Brown looked at Hopper’s previous statements, newspaper stories, public records, and also spoke to a family member who wanted to remain anonymous. (Neither Hopper or the DeSantis campaign responded to the Herald’s requests for comment.) Brown found that Hopper’s parents had their first child in 1953. Hopper has claimed in interviews that her parents got pregnant with a second child soon thereafter and her father used a coat hanger to end that pregnancy. Hopper has said that when the couple became pregnant a third time, her father again resorted to a coat hanger. She said he later told her that he was only earning $125 a week, which he felt couldn’t support additional children.

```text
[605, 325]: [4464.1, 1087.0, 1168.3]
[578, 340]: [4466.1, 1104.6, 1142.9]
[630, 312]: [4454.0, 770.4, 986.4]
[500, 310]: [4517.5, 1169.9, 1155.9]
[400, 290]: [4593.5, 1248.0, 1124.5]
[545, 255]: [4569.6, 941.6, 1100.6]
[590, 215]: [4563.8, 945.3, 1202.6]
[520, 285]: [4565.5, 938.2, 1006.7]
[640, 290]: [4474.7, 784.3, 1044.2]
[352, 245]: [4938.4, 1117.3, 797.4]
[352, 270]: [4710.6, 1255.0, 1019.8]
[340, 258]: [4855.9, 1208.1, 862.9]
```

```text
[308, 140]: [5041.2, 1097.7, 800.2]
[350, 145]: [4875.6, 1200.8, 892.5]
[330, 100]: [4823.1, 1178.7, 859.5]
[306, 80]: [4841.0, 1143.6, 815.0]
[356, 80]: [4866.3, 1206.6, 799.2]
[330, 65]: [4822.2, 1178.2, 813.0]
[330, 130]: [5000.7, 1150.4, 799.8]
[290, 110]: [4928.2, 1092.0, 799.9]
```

Hopper has said her mother developed complications from the coat-hanger abortion and the couple went to the hospital in the middle of the night, where a doctor said the fetus didn’t have a heartbeat. He reportedly told them the fetus would be stillborn and advised them to abort the pregnancy. He induced labor, and Hopper claims her grandmother found her on the hospital’s back porch the following day and called the police, after which point Hopper was transferred to a hospital in Lakeland. But news clippings seem to partially contradict this story of medical neglect, with one saying the hospital “put forth greater efforts to keep the 1 pound, 11 ounce baby alive,” and another saying “doctors advised incubation which was not available at Wauchula.” She remained in an incubator for four months and finally went home in March 1956.

Brown wrote that, yes, the saga shows how a woman survived a traumatic beginning, but it “also reflects the perils of a world where abortion is all but outlawed and women can be forced into dangerous, desperate alternatives.” Marc Hearron, senior counsel for the Center for Reproductive Rights, told the Herald that “banning abortion doesn’t stop people from needing or seeking abortions. It just leads to abortions outside the formal healthcare system.” Unlike in 1955, abortion pills exist now but people can be criminalized for using them.

Abortion is currently banned in Florida after 15 weeks of pregnancy, and the state Supreme Court could soon allow the more restrictive six-week ban to take effect. As abortion access dwindles even further across the South, more and more people will be driven to desperation.